-- Exercise 1 --
Set down exactly the lines from the one with "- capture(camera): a" to the one with "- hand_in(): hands", both included, and no line outside that range.

-- Excerpt provided --
____________

Performance of microscopy and RDTs in the context of a malaria prevalence survey in Angola: a comparison using PCR as the gold standard.



Accurate identification of Plasmodium infections in community surveys is essential to successful malaria control. Microscopy and rapid diagnostic tests (RDTs) are the main techniques used to diagnose malaria in field-based surveys. While microscopy is still considered the gold standard, RDTs are growing in popularity as they allow for rapid and inexpensive diagnosis. Using data from a prevalence survey conducted in north-western Angola in 2010, the authors aimed to compare the performance of microscopy and RDTs in identifying Plasmodium falciparum infections, using polymerase chain reaction (PCR) as the gold standard.


Results from 3,307 subjects (1,225 preschool-aged children (zero to five year olds), 1,134 school-aged children (six to 15 year olds) and 948 mothers/caregivers (>15 years of age)), tested for P. falciparum infections, were utilized. The sensitivity, specificity, positive, and negative predictive values (PPV and NPV) of microscopy and Paracheck-Pf® were compared using the McNemar's test and the weighted generalized score Chi-squared test for paired data.

____________

-- Provided data --
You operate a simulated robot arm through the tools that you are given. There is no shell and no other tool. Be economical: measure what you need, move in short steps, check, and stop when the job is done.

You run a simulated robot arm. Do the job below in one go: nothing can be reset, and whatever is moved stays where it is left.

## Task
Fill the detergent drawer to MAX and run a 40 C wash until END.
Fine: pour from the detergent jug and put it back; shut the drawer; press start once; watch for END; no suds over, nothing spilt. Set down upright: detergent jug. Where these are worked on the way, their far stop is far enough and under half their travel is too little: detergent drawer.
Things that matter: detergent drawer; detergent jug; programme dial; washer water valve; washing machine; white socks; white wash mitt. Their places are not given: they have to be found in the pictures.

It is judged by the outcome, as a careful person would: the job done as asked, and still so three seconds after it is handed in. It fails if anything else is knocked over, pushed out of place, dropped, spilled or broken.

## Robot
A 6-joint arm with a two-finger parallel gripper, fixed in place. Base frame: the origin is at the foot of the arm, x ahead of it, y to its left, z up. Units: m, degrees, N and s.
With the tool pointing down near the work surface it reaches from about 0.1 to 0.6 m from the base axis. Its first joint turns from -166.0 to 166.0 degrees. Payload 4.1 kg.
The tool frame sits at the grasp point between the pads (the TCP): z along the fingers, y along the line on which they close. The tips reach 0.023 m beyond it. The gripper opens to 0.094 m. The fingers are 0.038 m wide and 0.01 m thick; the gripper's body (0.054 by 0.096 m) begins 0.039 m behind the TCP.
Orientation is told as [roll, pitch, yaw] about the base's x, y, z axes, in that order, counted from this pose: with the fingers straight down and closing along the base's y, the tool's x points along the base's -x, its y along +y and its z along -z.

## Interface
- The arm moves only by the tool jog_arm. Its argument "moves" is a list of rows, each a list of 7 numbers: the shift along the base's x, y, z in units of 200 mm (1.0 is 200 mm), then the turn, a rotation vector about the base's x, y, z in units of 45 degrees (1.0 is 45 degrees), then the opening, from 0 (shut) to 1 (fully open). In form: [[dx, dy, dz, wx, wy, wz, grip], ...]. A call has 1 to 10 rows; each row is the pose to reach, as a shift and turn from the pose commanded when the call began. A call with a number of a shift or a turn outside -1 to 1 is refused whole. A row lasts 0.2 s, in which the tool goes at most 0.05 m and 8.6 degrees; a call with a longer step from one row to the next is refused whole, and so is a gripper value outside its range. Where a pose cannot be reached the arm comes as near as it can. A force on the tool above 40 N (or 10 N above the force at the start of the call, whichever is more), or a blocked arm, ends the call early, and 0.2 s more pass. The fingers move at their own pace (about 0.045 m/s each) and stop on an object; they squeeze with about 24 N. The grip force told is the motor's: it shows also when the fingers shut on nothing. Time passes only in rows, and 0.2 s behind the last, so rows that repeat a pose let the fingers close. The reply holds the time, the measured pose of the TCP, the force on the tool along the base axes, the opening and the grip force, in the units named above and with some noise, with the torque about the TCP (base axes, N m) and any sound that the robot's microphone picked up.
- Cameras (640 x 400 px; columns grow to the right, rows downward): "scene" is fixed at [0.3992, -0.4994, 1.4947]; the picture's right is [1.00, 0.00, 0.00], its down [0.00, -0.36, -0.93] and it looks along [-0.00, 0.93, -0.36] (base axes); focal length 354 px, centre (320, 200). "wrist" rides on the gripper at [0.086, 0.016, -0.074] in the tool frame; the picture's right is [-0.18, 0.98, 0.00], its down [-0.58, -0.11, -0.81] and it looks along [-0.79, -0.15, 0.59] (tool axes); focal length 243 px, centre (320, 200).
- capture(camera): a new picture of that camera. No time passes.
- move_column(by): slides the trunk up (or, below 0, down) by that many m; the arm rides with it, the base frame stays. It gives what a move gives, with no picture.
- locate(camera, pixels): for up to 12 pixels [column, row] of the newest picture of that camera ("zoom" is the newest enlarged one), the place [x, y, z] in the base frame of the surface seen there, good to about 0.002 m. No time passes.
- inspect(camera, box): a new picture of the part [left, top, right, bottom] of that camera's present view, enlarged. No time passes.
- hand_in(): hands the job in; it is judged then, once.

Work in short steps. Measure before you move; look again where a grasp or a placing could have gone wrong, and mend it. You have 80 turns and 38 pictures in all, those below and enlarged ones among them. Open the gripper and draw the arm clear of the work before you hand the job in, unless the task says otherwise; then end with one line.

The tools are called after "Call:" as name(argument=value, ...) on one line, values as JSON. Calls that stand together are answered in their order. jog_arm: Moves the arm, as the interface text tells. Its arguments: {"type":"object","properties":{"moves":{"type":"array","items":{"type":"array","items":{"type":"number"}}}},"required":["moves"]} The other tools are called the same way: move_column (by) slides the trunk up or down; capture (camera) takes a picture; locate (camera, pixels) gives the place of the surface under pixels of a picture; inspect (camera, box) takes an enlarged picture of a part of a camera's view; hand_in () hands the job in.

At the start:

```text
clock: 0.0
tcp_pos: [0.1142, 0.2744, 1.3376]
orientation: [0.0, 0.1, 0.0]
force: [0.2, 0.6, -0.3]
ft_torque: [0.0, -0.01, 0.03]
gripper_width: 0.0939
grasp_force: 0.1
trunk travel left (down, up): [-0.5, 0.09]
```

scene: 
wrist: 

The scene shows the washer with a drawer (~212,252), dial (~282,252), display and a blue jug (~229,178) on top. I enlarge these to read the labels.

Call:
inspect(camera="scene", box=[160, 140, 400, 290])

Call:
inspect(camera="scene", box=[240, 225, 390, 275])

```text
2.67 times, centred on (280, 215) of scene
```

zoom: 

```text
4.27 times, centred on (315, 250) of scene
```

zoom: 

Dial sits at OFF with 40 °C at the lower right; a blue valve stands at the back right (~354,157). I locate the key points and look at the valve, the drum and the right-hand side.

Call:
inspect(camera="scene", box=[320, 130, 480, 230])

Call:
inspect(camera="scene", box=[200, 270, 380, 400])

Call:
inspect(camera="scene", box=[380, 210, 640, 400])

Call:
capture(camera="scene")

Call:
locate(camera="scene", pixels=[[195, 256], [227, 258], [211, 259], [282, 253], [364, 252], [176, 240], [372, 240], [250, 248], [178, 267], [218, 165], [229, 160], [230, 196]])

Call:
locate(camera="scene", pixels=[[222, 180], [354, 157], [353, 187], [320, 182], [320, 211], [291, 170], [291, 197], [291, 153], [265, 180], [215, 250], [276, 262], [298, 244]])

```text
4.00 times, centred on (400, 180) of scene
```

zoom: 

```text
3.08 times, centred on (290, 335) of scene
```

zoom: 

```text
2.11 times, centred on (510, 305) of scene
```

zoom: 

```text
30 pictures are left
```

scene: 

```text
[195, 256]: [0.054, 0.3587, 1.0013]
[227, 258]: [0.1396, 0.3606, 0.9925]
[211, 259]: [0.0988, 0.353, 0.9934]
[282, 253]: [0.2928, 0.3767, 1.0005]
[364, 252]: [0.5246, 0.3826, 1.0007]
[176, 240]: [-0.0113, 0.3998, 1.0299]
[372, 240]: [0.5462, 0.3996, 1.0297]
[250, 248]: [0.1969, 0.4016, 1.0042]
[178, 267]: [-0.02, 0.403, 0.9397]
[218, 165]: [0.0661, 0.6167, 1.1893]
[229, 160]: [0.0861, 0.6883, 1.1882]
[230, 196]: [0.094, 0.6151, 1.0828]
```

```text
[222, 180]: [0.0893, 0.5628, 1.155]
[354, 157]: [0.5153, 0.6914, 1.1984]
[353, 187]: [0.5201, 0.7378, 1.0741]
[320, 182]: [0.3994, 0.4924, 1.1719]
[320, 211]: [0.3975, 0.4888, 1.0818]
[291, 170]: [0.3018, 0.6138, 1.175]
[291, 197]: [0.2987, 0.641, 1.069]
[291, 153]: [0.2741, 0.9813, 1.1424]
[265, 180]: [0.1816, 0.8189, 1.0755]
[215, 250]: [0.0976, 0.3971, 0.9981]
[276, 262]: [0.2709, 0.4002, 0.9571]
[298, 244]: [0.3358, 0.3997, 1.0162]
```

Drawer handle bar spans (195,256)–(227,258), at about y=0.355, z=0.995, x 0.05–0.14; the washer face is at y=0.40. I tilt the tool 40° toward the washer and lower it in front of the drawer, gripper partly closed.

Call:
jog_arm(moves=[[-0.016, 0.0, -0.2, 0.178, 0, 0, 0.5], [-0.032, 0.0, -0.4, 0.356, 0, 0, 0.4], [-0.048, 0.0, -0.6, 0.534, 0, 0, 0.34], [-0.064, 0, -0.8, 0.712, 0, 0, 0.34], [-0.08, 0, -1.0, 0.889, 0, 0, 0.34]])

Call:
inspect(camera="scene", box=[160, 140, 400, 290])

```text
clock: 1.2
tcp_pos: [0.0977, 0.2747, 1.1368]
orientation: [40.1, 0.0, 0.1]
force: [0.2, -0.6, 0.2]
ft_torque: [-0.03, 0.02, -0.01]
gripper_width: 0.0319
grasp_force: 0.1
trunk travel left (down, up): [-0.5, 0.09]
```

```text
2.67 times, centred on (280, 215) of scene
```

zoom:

____________

-- Exercise 2 --
Carry the excerpt provided on from its last sentence.

-- Answer 1 --
- capture(camera): a new picture of that camera. No time passes.
- move_column(by): slides the trunk up (or, below 0, down) by that many m; the arm rides with it, the base frame stays. It gives what a move gives, with no picture.
- locate(camera, pixels): for up to 12 pixels [column, row] of the newest picture of that camera ("zoom" is the newest enlarged one), the place [x, y, z] in the base frame of the surface seen there, good to about 0.002 m. No time passes.
- inspect(camera, box): a new picture of the part [left, top, right, bottom] of that camera's present view, enlarged. No time passes.
- hand_in(): hands the job in; it is judged then, once.

-- Answer 2 --
The prevalence of P. falciparum infections determined by PCR and microscopy was 15.9% and by Paracheck- Pf® was 16.3%. Compared to microscopy, Paracheck-Pf® had significantly higher sensitivity (72.8% versus 60%), specificity (94.3% versus 92.5%), PPV (70.7% versus 60%) and NPV (94.8% versus 92.5%). Both tests had significantly lower sensitivity in mothers (36.8% for microscopy and 43.7% for Paracheck-Pf®) than in their children (68.4% in zero to five years-old and 60.6% in six to 15 years-old for microscopy and 80.4% in zero to five year-olds and 76.5% in six to 15 year-olds for Paracheck-Pf®).


Both microscopy and RDTs performed suboptimally when compared to PCR. False negativity could be associated with the low parasite density profile of the samples. False positivity may be related to the well-described limitations of those techniques such as level of expertise of microscopists or persistent antigenicity from previous infections in the case of RDTs. Nevertheless, RDTs had enhanced performance comparatively to microscopy in detecting malaria infections, favouring their use in community cross-sectional malaria surveys, where expert performance of microscopy is hard to accomplish.